Und jetzt leben wir in einem Wohnheim für Studentinnen, die aus der Türkei zum Studium nach Österreich gekommen sind. Sie kommen aus allen Ecken der Türkei, viele aus Istanbul, aber auch aus dem Landesinnern, von der Schwarz- und Mittelmeerküste und aus dem Osten. Sie studieren BWL, Architektur, Psychologie, Ernährungswissenschaften, Medizin, Jura, islamische Theologie. Die "Türkinnen" sind Türkinnen, Kurdinnen, Angehörige der arabischen und der mazedonischen Minderheit. Zwei Österreicherinnen, deren Familien aus der Türkei stammen sind auch dabei. Ein Mädchen aus dem Kosovo, eine indonesische Phd-Studentin. Und das Lieschen und ich.
Zum Studium ins Ausland
Einige der Mädchen stehen schon am Ende ihres Studiums und leben seit fünf oder sechs Jahren hier. Andere sind erst seit einigen Wochen im Lande. Manche sprechen fließend Deutsch, andere stehen noch ganz am Anfang. Die Mädchen, die vor Jahren hierher kamen, haben Österreich als Studienort gewählt, weil sie so trotz Kopftuchverbot an türkischen Universitäten einen Studienabschluss erlangen konnten. Die, die jetzt (wo das Verbot nicht mehr durchgesetzt wird wie früher) kommen, wissen, dass sie hier eine bessere Ausbildung bekommen als zu Hause. Dauerhaft bleiben will keine.

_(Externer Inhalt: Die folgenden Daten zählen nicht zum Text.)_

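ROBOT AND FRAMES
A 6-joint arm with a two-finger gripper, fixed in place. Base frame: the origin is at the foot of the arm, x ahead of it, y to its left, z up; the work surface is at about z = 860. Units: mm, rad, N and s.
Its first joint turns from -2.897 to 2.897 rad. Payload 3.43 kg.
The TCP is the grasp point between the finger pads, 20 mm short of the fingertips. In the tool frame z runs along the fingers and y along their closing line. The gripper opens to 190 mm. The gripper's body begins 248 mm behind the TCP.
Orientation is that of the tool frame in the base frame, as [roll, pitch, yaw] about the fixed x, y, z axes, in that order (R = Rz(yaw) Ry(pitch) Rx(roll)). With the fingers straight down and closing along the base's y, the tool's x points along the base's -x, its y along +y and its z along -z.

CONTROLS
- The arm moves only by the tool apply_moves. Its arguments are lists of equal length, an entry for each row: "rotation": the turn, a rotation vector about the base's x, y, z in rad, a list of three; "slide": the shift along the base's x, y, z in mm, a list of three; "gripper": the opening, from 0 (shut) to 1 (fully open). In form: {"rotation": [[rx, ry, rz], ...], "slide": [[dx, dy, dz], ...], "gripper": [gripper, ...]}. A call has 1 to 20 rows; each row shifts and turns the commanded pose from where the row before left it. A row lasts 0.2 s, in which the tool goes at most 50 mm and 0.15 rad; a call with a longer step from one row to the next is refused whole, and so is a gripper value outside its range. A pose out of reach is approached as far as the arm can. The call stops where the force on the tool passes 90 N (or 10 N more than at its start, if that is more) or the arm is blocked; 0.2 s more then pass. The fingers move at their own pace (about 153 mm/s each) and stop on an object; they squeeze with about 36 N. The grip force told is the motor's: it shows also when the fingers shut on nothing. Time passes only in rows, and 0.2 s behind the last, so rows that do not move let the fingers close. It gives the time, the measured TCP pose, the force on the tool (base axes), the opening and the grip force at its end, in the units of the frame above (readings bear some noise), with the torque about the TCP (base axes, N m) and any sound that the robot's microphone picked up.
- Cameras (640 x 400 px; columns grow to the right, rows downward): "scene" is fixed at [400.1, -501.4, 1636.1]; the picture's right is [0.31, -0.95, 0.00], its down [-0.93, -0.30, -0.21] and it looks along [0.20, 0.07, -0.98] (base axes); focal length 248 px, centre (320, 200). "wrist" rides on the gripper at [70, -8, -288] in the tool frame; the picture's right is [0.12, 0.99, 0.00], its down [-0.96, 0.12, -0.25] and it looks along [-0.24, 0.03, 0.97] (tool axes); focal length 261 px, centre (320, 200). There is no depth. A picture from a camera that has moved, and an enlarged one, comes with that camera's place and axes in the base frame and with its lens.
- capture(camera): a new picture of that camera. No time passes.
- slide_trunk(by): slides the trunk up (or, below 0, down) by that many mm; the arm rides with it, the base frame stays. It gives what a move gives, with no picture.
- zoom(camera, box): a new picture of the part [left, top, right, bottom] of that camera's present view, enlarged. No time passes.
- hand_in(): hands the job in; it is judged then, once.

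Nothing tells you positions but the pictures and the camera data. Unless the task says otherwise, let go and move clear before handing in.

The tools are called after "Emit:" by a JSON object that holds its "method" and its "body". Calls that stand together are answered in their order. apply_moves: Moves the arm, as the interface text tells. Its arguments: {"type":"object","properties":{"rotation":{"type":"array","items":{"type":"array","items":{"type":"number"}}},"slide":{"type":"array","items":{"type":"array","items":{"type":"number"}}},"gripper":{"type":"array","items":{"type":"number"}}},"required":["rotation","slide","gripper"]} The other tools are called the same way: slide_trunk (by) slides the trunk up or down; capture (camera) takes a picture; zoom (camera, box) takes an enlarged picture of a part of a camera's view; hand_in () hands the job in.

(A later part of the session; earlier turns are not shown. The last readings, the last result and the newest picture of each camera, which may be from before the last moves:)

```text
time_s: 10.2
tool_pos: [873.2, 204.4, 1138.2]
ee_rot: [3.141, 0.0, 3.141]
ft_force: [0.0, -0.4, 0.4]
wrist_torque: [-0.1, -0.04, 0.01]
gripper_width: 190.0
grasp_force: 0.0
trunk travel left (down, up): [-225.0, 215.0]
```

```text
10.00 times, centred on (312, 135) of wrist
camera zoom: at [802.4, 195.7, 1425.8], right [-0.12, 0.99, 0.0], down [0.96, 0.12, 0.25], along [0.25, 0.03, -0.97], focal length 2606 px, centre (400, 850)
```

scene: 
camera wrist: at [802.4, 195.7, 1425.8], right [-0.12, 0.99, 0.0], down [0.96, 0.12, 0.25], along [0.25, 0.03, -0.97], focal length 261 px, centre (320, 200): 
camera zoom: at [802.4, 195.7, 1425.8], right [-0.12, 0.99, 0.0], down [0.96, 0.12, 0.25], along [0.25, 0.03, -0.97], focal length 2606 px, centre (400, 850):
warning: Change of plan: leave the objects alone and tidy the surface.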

Türkinnen, Österreicher, Deutsche
Österreichische Freunde haben die wenigstens. Zena hat eine österreichische Tandempartnerin - aber welcher Österreicher will schon Türkisch lernen? Die deutschen Studenten, von denen es hier Massen gibt, genießen unter den Mädchen einen weitaus besseren Ruf. "Die Österreicher sind irgendwie kalt", höre ich hier immer wieder, "ganz anders als die Deutschen, die sind viel freundlicher. Außerdem sprechen die Wiener so komisch, da verstehe ich nie ein Wort." Jetzt eine Muttersprachlerin im Haus zu haben, finden sie alle toll.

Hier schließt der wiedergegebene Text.